» Written request
Wherever "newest" appears in a line, list that line.
--- begin ---
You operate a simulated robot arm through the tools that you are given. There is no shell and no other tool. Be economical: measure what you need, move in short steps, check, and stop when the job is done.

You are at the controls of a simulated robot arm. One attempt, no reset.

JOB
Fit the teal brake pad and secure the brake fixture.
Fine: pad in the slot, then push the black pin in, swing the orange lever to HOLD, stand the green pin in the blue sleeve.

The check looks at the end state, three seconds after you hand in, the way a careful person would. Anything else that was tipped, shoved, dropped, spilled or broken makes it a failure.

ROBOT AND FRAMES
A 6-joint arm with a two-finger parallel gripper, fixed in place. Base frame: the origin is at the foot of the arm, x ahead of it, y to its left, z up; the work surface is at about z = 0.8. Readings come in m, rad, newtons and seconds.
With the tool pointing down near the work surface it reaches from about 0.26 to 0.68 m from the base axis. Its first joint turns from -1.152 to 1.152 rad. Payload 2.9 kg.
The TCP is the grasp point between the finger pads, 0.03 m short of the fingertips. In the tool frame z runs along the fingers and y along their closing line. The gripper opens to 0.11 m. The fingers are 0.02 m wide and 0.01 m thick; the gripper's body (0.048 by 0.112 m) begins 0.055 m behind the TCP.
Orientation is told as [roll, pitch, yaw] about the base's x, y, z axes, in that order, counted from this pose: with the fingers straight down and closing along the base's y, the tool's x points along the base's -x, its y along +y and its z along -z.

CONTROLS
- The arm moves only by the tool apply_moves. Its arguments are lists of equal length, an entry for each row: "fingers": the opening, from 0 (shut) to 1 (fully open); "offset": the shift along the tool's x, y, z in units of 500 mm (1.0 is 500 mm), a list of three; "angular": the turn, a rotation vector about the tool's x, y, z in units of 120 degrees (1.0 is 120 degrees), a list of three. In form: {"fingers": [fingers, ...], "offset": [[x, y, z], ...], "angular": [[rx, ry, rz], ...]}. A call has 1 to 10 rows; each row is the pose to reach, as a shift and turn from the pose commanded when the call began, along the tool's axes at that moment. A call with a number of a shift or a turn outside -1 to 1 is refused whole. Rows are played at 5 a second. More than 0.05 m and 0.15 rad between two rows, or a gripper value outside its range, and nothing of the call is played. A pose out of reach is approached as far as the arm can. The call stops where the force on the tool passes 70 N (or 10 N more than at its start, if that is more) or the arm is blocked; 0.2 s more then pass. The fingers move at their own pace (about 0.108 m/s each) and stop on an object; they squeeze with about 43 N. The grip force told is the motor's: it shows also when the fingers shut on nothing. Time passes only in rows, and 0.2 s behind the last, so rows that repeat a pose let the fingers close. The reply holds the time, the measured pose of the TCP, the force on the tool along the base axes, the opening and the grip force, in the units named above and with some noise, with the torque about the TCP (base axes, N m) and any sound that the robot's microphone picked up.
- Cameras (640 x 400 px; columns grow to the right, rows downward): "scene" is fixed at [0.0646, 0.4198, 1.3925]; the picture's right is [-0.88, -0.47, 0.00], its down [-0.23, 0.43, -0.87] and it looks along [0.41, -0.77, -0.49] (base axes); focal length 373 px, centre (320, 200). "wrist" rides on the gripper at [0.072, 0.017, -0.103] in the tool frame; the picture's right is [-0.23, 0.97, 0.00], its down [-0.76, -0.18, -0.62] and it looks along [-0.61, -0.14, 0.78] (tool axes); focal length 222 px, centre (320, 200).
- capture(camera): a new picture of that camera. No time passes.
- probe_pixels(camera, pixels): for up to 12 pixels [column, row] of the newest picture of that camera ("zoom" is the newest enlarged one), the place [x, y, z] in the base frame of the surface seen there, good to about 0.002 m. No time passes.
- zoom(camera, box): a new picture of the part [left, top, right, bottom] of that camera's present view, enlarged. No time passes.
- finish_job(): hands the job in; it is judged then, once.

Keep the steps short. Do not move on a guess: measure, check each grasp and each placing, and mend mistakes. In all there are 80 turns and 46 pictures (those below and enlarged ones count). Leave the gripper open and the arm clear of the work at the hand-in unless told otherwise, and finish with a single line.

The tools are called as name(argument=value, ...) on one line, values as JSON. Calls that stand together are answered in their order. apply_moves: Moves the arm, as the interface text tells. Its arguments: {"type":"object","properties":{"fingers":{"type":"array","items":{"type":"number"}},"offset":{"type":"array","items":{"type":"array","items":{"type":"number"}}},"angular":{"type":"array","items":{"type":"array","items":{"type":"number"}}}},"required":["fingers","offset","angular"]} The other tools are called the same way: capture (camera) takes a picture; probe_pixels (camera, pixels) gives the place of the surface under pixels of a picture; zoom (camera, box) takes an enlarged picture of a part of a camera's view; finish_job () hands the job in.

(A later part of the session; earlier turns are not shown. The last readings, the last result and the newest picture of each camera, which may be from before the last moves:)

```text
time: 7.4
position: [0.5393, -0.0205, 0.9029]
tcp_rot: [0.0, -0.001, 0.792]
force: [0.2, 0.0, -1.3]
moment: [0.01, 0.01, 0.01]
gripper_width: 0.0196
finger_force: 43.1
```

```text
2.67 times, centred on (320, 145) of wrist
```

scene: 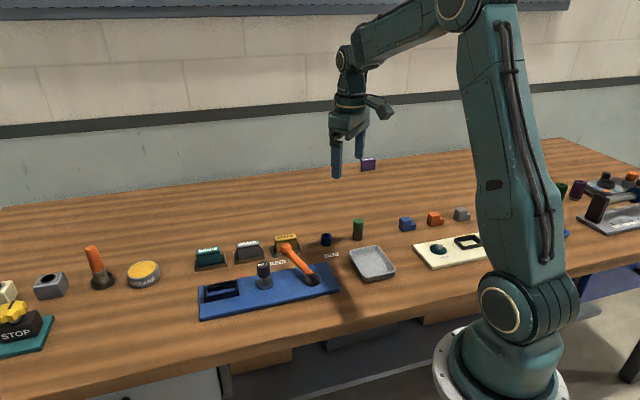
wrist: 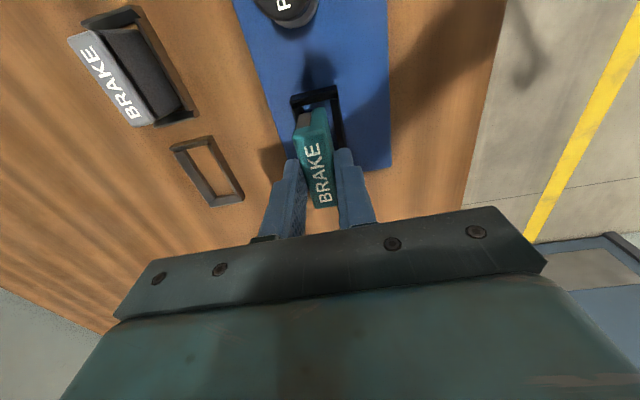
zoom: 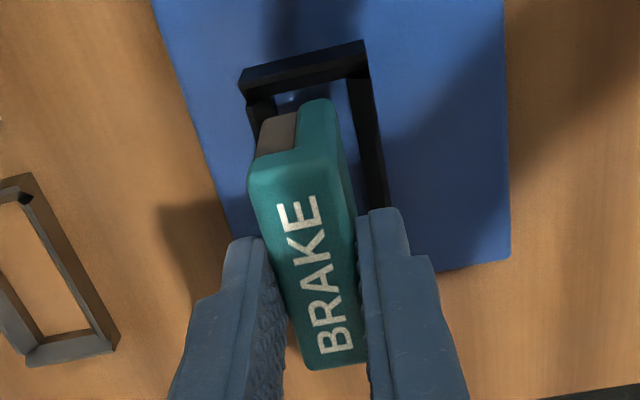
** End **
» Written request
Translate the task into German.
--- end ---
» Task result
- probe_pixels(camera, pixels): for up to 12 pixels [column, row] of the newest picture of that camera ("zoom" is the newest enlarged one), the place [x, y, z] in the base frame of the surface seen there, good to about 0.002 m. No time passes.
(A later part of the session; earlier turns are not shown. The last readings, the last result and the newest picture of each camera, which may be from before the last moves:)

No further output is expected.